Naquela época, a fascinação — junto com interesses estratégicos e comerciais — era mútua e intensa. Os daimyō abriam as portas de suas casas aos missionários para aprender sobre o Ocidente e firmar negócios vantajosos. Ao mesmo tempo, Xavier buscava fazer amigos nas altas rodas para ganhar conversões nos círculos mais baixos. Foi um período de trocas notáveis e muitas vezes cordiais entre ambos os lados — ainda que os pregadores jesuítas fossem frequentemente alvo de zombarias, cusparadas e até pedras nas ruas.

O Natal de 1552 não poderia ser mais diferente dos natais que conhecemos hoje. A iconografia natalina que nos é familiar — com árvores de natal, renas, guirlandas, etc — ainda não havia sido estabelecida em nenhum lugar do mundo. Naturalmente, não havia a menor sombra de comercialismo que marca as festividades de fim de ano modernas. O cenário daquele Natal era Daido-ji, um templo budista abandonado e convertido no primeiro alojamento e casa de adoração dos Jesuítas. Aquele seria um dos primeiros nanban-dera, os templos dos bárbaros do sul, nome dado às igrejas cristãs improvisadas em edifícios budistas, com seus shoji [portas corrediças de madeira e papel] e engawa [extensão do assoalho de madeira sob o beiral, que funciona como uma varanda]. Geralmente, a única diferença visível no exterior era uma cruz fincada no alto das telhas do tipo kawara [telha de argila cinzenta, formada por peças cilíndricas e côncavas].
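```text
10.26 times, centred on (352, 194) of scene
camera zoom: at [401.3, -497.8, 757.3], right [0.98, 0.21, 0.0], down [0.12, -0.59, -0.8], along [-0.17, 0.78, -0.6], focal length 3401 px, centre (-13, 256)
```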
Na véspera de Natal, os crentes japoneses eram convidados a passar a noite nas acomodações jesuítas, lotando-as ao embarcar numa sucessão de hinos, sermões, leituras bíblicas e missas que varavam a noite. Para os leitores de hoje, os relatos do [missionário jesuíta português Pedro de] Alcáçova mais parecem uma experiência fatigante, mas não há razão para duvidar das numerosas referências do missionário à “grande alegria” dos japoneses convertidos. Do anoitecer até a alvorada, os recém-convertidos eram recebidos com sermões e leituras sobre “Deus” — a palavra portuguesa para deus. No total, a celebração toda não tinha menos de seis missas.
O padre Juan Fernandez, um importante jesuíta que escreveu o primeiro dicionário ocidental de japonês, abria as leituras bíblicas da meia-noite. Quando sua voz ficava rouca, ele era auxiliado por “rapaz japonês com conhecimento de nossa língua”, segundo Alcáçova. Ao raiar do dia, era a vez de Cosme de Torres [1510–1570] — líder da missão jesuíta depois que Xavier partiu para a Índia — rezar uma nova missa, enquanto outro pároco lia passagens dos evangelhos e das epístolas. Depois dessa noite de imersão cristã, os fieis recebiam permissão para voltar pra casa, provavelmente trocando cumprimentos como “Natala” — da palavra portuguesa para o Natal, que significa “nascimento”.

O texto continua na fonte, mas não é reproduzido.